View Single Post
Old 05-30-13, 10:19 AM
  #2  
Drew Eckhardt 
Senior Member
 
Drew Eckhardt's Avatar
 
Join Date: Apr 2010
Location: Mountain View, CA USA and Golden, CO USA
Posts: 6,341

Bikes: 97 Litespeed, 50-39-30x13-26 10 cogs, Campagnolo Ultrashift, retroreflective rims on SON28/PowerTap hubs

Mentioned: 9 Post(s)
Tagged: 0 Thread(s)
Quoted: 550 Post(s)
Liked 325 Times in 226 Posts
A structured training plan with tough days hard enough to force adaptations and rest days/weeks/month easy enough to leave you fresh enough to go hard increases your power output. When that yields a good power to weight ratio you're fast up-hill. With good power to drag you're fast on flat ground. Doing it on flat ground or in the hills doesn't make a big difference.

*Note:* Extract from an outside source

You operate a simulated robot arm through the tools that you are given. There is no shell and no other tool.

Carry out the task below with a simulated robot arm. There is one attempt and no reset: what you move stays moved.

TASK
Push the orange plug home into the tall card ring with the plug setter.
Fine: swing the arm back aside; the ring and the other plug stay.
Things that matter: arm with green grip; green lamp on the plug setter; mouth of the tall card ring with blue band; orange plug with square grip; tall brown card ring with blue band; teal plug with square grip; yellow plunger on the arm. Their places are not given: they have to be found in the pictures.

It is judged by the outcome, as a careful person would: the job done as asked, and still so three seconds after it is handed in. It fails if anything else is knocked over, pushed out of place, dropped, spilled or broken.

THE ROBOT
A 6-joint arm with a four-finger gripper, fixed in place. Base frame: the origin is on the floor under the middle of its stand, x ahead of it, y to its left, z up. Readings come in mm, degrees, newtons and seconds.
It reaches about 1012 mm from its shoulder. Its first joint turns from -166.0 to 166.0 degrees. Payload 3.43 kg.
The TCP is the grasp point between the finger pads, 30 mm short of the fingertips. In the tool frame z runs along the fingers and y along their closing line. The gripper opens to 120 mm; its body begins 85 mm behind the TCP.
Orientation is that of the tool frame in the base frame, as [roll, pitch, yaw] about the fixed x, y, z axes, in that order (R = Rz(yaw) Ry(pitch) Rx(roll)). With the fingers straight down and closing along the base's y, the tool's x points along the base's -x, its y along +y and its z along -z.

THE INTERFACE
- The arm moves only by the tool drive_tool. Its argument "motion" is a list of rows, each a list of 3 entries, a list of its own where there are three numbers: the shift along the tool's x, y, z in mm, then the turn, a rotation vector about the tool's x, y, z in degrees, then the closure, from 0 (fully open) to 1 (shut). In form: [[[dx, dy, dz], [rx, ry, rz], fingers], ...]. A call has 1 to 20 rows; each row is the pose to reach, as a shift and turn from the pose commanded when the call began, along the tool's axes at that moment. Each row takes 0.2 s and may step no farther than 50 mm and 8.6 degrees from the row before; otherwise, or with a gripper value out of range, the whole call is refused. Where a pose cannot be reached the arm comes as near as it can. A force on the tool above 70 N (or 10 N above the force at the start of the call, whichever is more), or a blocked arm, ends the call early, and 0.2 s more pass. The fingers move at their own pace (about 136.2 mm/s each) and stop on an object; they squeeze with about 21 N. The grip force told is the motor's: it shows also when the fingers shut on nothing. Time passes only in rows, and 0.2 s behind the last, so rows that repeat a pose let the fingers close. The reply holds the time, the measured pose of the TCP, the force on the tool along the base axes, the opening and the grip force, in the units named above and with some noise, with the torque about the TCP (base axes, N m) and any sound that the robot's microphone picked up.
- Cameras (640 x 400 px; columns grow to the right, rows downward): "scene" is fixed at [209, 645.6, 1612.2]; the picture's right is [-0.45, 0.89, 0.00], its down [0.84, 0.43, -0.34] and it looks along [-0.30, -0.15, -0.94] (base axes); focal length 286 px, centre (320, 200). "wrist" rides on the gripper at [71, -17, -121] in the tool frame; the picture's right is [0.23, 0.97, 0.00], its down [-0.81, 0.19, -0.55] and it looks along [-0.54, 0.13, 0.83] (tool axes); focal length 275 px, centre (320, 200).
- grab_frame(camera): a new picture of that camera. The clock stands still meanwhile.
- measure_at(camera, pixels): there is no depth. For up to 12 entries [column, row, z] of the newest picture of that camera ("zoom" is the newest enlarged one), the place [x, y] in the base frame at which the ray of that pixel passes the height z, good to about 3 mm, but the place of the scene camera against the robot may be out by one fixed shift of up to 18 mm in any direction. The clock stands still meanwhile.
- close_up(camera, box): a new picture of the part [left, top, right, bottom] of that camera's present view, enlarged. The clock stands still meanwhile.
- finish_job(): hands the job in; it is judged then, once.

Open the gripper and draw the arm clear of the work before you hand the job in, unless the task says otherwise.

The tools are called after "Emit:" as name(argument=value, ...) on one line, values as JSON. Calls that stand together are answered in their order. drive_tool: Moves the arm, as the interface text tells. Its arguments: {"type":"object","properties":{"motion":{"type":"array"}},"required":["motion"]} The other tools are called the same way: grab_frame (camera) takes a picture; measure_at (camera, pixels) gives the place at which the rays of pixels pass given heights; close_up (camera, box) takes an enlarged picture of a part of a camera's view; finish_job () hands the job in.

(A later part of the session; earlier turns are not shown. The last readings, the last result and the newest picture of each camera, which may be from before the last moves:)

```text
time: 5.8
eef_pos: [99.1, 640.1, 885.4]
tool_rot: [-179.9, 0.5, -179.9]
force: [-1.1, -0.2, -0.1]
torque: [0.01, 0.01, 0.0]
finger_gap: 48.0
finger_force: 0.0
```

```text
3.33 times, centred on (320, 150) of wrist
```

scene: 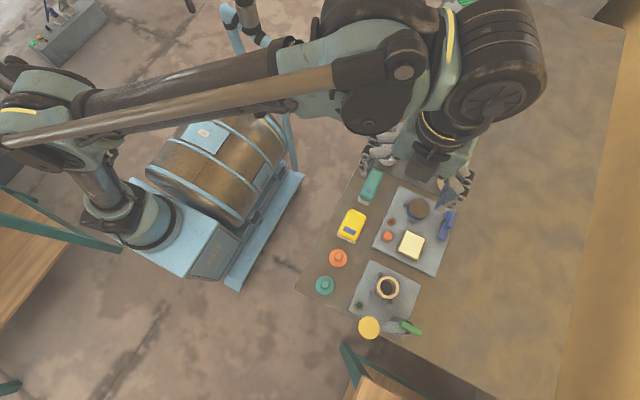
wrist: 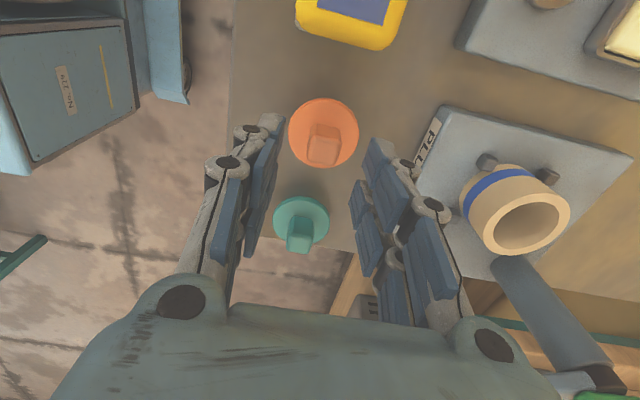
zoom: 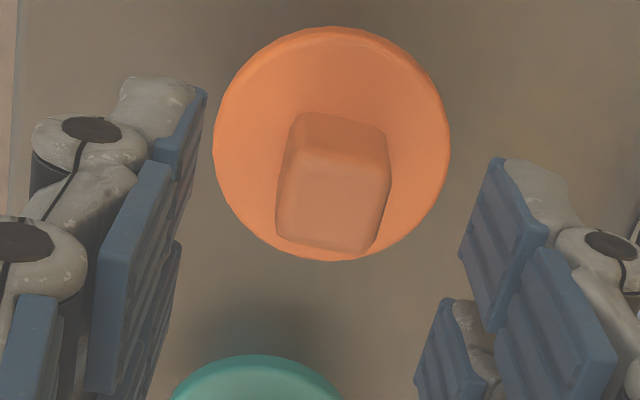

Having lived in the Colorado Rockies but done more riding on the east side of Boulder I'd argue there's no practical difference until you run out of gears. Equipment choice can usually avoid that and you could always spend some time at low cadence on flat ground with your big ring if you noticed unacceptable power output issues at low cadences.

I like the _Training and Racing with a Power Meter_ anecdote about the racer who blew up and got dropped every time he spent more than five minutes at his one hour power but a cadence of 70 or below. He got lower gears.

Psychologically hills are different. For better (you need to ride hard enough to force training adaptations) or worse (you're not going to ride at intensity long enough if you over do it) many people find it easier to push themselves up-hill.

Last edited by Drew Eckhardt; 05-30-13 at 10:25 AM.